An agentic workflow is a way of structuring an LLM application so the model does not just answer a question once, but works through a task over multiple steps — deciding what to do, taking an action like calling a tool or searching for information, checking the result, and deciding what to do next. The term covers a spread of patterns from lightly autonomous ("call one tool if needed") to heavily autonomous ("plan a multi-step task, delegate parts of it, and revise the plan as new information arrives"). Picking the right level of autonomy for the task, not the most sophisticated one available, is the actual skill.
What changed in 2026
- Reflection and self-correction steps became cheap enough to use by default. Having a model critique or verify its own prior step used to be an expensive add-on; with cheaper inference it is now a default step in many production workflows.
- Frameworks converged on a smaller set of named patterns. Instead of every team inventing its own agent loop, most production systems now describe themselves using a handful of recognizable patterns — ReAct-style tool loops, plan-and-execute, and supervisor-worker delegation.
- Step and cost budgets became a standard safety mechanism, not an afterthought, after early open-ended agents demonstrated how easily an unbounded loop burns cost or time on a task that should have stopped.
- Evaluation shifted from end-to-end success rate alone to per-step tracing, because a workflow that succeeds 70% of the time is not useful to debug without visibility into which step fails.
The core patterns
Tool-use loop (ReAct-style). The model reasons about what it needs, calls a tool (search, code execution, an API), observes the result, and either answers or continues. This is the simplest agentic pattern and covers a large share of real use cases: question answering that needs current data, calculations, or lookups.
Plan-and-execute. The model first produces an explicit multi-step plan, then executes each step, potentially revising the plan if a step reveals new information. This suits tasks with a knowable shape in advance — research reports, multi-part data pipelines — where planning up front reduces wasted steps compared to figuring it out as it goes.
Reflection. After producing a draft answer or completing a step, the model (or a second call) critiques the output against the original goal and revises it. This catches errors a single pass misses, at the cost of at least one extra model call per reflected step.

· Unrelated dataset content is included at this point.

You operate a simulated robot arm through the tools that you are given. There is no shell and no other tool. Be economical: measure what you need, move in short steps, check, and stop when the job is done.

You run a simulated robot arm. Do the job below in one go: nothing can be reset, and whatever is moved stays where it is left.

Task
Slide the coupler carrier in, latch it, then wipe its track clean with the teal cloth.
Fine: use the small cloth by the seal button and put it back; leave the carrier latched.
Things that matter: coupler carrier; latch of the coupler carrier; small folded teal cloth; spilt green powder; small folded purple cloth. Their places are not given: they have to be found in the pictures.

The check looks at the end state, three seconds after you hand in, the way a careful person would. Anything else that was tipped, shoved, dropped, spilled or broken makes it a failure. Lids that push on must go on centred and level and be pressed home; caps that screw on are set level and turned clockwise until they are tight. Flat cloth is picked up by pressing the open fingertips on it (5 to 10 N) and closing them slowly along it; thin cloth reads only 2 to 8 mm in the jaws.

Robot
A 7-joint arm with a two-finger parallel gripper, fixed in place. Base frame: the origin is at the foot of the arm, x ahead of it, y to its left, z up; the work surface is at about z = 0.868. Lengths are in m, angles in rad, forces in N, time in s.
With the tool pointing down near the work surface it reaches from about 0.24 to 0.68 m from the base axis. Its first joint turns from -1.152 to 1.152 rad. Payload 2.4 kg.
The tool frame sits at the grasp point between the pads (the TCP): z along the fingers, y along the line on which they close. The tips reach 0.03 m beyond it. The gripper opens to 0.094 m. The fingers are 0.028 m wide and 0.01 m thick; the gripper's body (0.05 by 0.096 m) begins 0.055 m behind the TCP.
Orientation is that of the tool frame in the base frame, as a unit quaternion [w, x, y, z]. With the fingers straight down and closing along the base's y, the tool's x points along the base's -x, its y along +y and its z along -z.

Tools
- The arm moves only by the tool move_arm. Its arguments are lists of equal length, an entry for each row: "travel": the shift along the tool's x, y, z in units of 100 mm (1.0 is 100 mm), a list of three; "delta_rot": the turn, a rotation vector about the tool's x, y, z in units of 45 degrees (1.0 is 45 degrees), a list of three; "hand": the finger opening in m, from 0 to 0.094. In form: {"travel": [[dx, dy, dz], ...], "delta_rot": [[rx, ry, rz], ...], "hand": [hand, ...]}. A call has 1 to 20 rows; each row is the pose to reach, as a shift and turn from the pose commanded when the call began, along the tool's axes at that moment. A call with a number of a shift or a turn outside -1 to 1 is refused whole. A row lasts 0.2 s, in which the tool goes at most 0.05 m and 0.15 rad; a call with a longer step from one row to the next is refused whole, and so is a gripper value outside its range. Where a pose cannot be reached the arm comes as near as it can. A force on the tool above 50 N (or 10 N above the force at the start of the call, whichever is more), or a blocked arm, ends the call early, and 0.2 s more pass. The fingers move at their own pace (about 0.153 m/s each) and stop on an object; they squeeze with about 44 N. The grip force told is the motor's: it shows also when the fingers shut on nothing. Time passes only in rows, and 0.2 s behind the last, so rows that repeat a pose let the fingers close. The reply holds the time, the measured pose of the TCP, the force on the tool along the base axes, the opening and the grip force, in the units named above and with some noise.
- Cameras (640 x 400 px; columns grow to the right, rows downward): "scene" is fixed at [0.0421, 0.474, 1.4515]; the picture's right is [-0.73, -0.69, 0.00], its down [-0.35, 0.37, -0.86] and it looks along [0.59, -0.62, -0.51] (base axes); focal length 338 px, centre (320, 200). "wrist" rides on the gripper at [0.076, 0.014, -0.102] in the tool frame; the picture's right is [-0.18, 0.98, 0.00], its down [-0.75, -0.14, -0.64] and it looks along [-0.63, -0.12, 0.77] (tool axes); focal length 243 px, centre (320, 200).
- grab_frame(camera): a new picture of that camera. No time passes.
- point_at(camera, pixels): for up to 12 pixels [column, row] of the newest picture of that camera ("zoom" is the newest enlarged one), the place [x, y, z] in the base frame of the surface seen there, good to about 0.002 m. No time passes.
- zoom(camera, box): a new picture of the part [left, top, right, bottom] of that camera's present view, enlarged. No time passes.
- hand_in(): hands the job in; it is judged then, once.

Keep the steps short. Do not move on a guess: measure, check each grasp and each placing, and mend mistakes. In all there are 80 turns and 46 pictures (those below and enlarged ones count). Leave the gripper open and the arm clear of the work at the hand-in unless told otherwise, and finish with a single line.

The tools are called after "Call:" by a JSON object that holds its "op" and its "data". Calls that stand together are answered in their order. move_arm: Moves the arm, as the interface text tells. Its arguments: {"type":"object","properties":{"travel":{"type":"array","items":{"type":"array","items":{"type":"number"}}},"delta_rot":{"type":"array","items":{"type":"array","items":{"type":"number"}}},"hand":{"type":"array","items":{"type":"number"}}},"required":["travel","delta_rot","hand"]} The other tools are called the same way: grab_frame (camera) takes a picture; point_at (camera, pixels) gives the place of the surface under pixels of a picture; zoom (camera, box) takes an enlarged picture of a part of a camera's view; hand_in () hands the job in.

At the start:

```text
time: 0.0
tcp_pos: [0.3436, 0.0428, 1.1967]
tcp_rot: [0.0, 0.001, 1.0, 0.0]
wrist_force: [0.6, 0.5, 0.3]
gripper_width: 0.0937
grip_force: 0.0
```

Multi-agent delegation. A coordinating agent breaks a task into subtasks and assigns them to specialized sub-agents (or the same model in a different role), then merges results. This adds real coordination overhead and failure modes — context loss between agents, redundant work — so it earns its complexity mainly on tasks too broad for one agent to hold in context effectively.
Choosing a pattern
| Pattern |
Adds |
Best for |
Main risk |
| Single call, no loop |
Nothing |
Simple, well-scoped Q&A |
Cannot handle multi-step tasks |
| Tool-use loop |
Tool calls + observation |
Lookups, calculations, current data |
Loop runs longer than expected without bounds |
| Plan-and-execute |
Explicit upfront plan |
Tasks with a knowable multi-step shape |
Plan goes stale if early steps reveal new information |
| Reflection |
A self-check pass |
High-stakes single outputs |
Doubles cost per reflected step |
| Multi-agent delegation |
Sub-agent coordination |
Broad tasks spanning distinct domains |
Context loss and redundant work between agents |
Why bounding the workflow matters more than the pattern choice
An agentic loop without a hard stop condition will, on a bad day, keep calling tools past the point of usefulness — retrying a failing search differently, re-planning a task that has not changed, or drifting from the original goal across enough steps that the final output no longer answers the original request. Explicit step limits, cost ceilings, and a clear definition of "done" catch this far more reliably than trying to prompt the model out of it. Catching this in practice means treating loop length and step outcomes as a first-class AI observability signal, not just a debug log you check after something already went wrong.
FAQ
Is an agentic workflow the same thing as an AI agent?
Closely related but not identical. "Agent" usually refers to the system as a whole; "agentic workflow" refers to the specific pattern of steps it follows internally. A system can be called an agent while running any of the patterns above.
Do agentic workflows always use multiple models?
No. Most run the same model in a loop, calling it repeatedly with updated context. Multi-agent systems specifically use multiple instances or roles, but that is one pattern among several, not a requirement of "agentic" in general.
How do I know if a task needs an agentic workflow at all?
If a single, well-crafted prompt reliably produces a correct answer, a loop adds cost and failure surface without benefit. Reach for an agentic pattern when the task genuinely requires information the model does not have upfront, or when it has a multi-step structure a single pass cannot complete.
What is the biggest practical risk with agentic workflows?
Unbounded cost and time from loops that do not terminate cleanly, followed closely by silent drift — the workflow keeps producing plausible-looking steps that have quietly stopped serving the original goal.